---------- Supplied data

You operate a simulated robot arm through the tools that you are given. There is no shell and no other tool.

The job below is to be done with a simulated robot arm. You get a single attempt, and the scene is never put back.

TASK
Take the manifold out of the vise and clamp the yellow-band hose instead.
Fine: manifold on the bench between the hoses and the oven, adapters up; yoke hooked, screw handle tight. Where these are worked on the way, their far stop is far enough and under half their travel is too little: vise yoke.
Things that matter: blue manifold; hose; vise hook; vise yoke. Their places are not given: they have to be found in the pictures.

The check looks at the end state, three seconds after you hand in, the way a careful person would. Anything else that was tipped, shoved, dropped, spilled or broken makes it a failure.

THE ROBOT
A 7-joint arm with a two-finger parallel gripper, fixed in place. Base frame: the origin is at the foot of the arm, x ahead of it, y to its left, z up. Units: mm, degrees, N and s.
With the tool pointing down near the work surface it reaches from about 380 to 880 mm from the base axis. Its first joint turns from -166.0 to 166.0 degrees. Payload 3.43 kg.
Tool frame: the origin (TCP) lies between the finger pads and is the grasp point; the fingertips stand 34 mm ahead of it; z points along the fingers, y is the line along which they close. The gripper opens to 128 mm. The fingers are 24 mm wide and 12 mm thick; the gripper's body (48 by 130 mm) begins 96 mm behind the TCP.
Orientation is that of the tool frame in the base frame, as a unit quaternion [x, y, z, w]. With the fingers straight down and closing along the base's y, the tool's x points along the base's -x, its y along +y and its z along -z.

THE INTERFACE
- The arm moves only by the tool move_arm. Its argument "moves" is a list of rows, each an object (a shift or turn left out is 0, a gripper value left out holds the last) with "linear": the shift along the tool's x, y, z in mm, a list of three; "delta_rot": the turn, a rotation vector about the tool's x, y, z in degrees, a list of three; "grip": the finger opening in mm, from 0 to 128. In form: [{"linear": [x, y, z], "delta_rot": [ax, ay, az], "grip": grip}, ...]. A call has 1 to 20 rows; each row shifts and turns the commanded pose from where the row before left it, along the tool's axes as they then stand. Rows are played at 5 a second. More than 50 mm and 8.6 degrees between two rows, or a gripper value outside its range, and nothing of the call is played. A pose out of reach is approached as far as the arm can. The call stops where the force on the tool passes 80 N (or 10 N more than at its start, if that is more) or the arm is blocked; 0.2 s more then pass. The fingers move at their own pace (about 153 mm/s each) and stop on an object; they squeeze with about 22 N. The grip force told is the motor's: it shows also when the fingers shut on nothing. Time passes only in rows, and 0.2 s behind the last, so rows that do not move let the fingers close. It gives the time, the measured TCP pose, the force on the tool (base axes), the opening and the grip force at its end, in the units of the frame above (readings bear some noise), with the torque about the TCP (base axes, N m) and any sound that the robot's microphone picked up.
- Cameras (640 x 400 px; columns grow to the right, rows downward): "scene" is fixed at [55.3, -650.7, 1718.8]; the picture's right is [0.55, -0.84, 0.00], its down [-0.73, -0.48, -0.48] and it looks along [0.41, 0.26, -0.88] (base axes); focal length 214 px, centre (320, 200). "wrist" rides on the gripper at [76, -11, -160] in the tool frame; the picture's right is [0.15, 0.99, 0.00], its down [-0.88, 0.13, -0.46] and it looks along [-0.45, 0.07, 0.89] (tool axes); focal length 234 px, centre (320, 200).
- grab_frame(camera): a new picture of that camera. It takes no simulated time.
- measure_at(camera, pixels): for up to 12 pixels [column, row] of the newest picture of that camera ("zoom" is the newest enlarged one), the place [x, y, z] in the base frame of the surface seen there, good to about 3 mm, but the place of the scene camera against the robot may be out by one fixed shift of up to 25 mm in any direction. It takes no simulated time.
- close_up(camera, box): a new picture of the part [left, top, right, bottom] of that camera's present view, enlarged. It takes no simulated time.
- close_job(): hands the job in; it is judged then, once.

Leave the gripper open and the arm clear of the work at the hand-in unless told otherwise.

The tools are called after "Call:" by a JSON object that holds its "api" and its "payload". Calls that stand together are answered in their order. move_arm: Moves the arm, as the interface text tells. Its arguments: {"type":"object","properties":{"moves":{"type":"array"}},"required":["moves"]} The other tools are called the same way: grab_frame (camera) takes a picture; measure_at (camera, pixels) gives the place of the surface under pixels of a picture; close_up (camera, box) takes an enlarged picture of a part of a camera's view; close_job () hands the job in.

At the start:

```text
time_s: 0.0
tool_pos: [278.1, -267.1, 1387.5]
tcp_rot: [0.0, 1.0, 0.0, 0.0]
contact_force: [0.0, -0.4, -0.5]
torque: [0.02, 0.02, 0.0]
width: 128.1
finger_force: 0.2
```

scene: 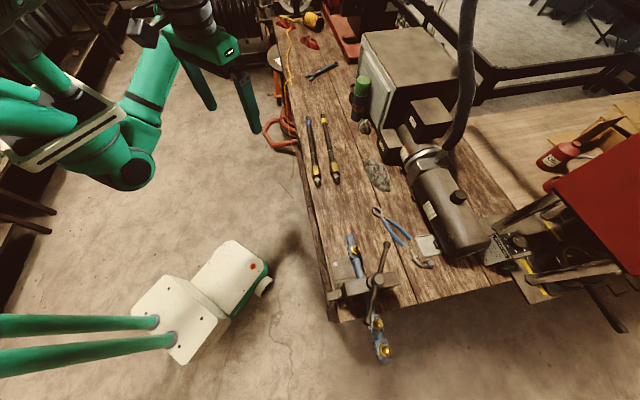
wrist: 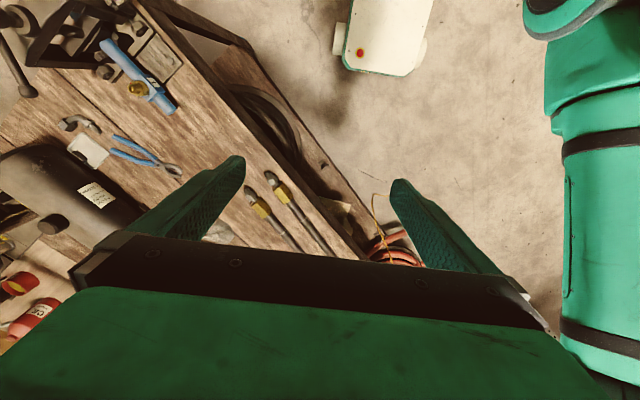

--------------------

§ **Written problem**
Write the lines above out again exactly, without any of their pictures.

§ **Solution**
You operate a simulated robot arm through the tools that you are given. There is no shell and no other tool.

The job below is to be done with a simulated robot arm. You get a single attempt, and the scene is never put back.

TASK
Take the manifold out of the vise and clamp the yellow-band hose instead.
Fine: manifold on the bench between the hoses and the oven, adapters up; yoke hooked, screw handle tight. Where these are worked on the way, their far stop is far enough and under half their travel is too little: vise yoke.
Things that matter: blue manifold; hose; vise hook; vise yoke. Their places are not given: they have to be found in the pictures.

The check looks at the end state, three seconds after you hand in, the way a careful person would. Anything else that was tipped, shoved, dropped, spilled or broken makes it a failure.

THE ROBOT
A 7-joint arm with a two-finger parallel gripper, fixed in place. Base frame: the origin is at the foot of the arm, x ahead of it, y to its left, z up. Units: mm, degrees, N and s.
With the tool pointing down near the work surface it reaches from about 380 to 880 mm from the base axis. Its first joint turns from -166.0 to 166.0 degrees. Payload 3.43 kg.
Tool frame: the origin (TCP) lies between the finger pads and is the grasp point; the fingertips stand 34 mm ahead of it; z points along the fingers, y is the line along which they close. The gripper opens to 128 mm. The fingers are 24 mm wide and 12 mm thick; the gripper's body (48 by 130 mm) begins 96 mm behind the TCP.
Orientation is that of the tool frame in the base frame, as a unit quaternion [x, y, z, w]. With the fingers straight down and closing along the base's y, the tool's x points along the base's -x, its y along +y and its z along -z.

THE INTERFACE
- The arm moves only by the tool move_arm. Its argument "moves" is a list of rows, each an object (a shift or turn left out is 0, a gripper value left out holds the last) with "linear": the shift along the tool's x, y, z in mm, a list of three; "delta_rot": the turn, a rotation vector about the tool's x, y, z in degrees, a list of three; "grip": the finger opening in mm, from 0 to 128. In form: [{"linear": [x, y, z], "delta_rot": [ax, ay, az], "grip": grip}, ...]. A call has 1 to 20 rows; each row shifts and turns the commanded pose from where the row before left it, along the tool's axes as they then stand. Rows are played at 5 a second. More than 50 mm and 8.6 degrees between two rows, or a gripper value outside its range, and nothing of the call is played. A pose out of reach is approached as far as the arm can. The call stops where the force on the tool passes 80 N (or 10 N more than at its start, if that is more) or the arm is blocked; 0.2 s more then pass. The fingers move at their own pace (about 153 mm/s each) and stop on an object; they squeeze with about 22 N. The grip force told is the motor's: it shows also when the fingers shut on nothing. Time passes only in rows, and 0.2 s behind the last, so rows that do not move let the fingers close. It gives the time, the measured TCP pose, the force on the tool (base axes), the opening and the grip force at its end, in the units of the frame above (readings bear some noise), with the torque about the TCP (base axes, N m) and any sound that the robot's microphone picked up.
- Cameras (640 x 400 px; columns grow to the right, rows downward): "scene" is fixed at [55.3, -650.7, 1718.8]; the picture's right is [0.55, -0.84, 0.00], its down [-0.73, -0.48, -0.48] and it looks along [0.41, 0.26, -0.88] (base axes); focal length 214 px, centre (320, 200). "wrist" rides on the gripper at [76, -11, -160] in the tool frame; the picture's right is [0.15, 0.99, 0.00], its down [-0.88, 0.13, -0.46] and it looks along [-0.45, 0.07, 0.89] (tool axes); focal length 234 px, centre (320, 200).
- grab_frame(camera): a new picture of that camera. It takes no simulated time.
- measure_at(camera, pixels): for up to 12 pixels [column, row] of the newest picture of that camera ("zoom" is the newest enlarged one), the place [x, y, z] in the base frame of the surface seen there, good to about 3 mm, but the place of the scene camera against the robot may be out by one fixed shift of up to 25 mm in any direction. It takes no simulated time.
- close_up(camera, box): a new picture of the part [left, top, right, bottom] of that camera's present view, enlarged. It takes no simulated time.
- close_job(): hands the job in; it is judged then, once.

Leave the gripper open and the arm clear of the work at the hand-in unless told otherwise.

The tools are called after "Call:" by a JSON object that holds its "api" and its "payload". Calls that stand together are answered in their order. move_arm: Moves the arm, as the interface text tells. Its arguments: {"type":"object","properties":{"moves":{"type":"array"}},"required":["moves"]} The other tools are called the same way: grab_frame (camera) takes a picture; measure_at (camera, pixels) gives the place of the surface under pixels of a picture; close_up (camera, box) takes an enlarged picture of a part of a camera's view; close_job () hands the job in.

At the start:

```text
time_s: 0.0
tool_pos: [278.1, -267.1, 1387.5]
tcp_rot: [0.0, 1.0, 0.0, 0.0]
contact_force: [0.0, -0.4, -0.5]
torque: [0.02, 0.02, 0.0]
width: 128.1
finger_force: 0.2
```

scene: 
wrist: 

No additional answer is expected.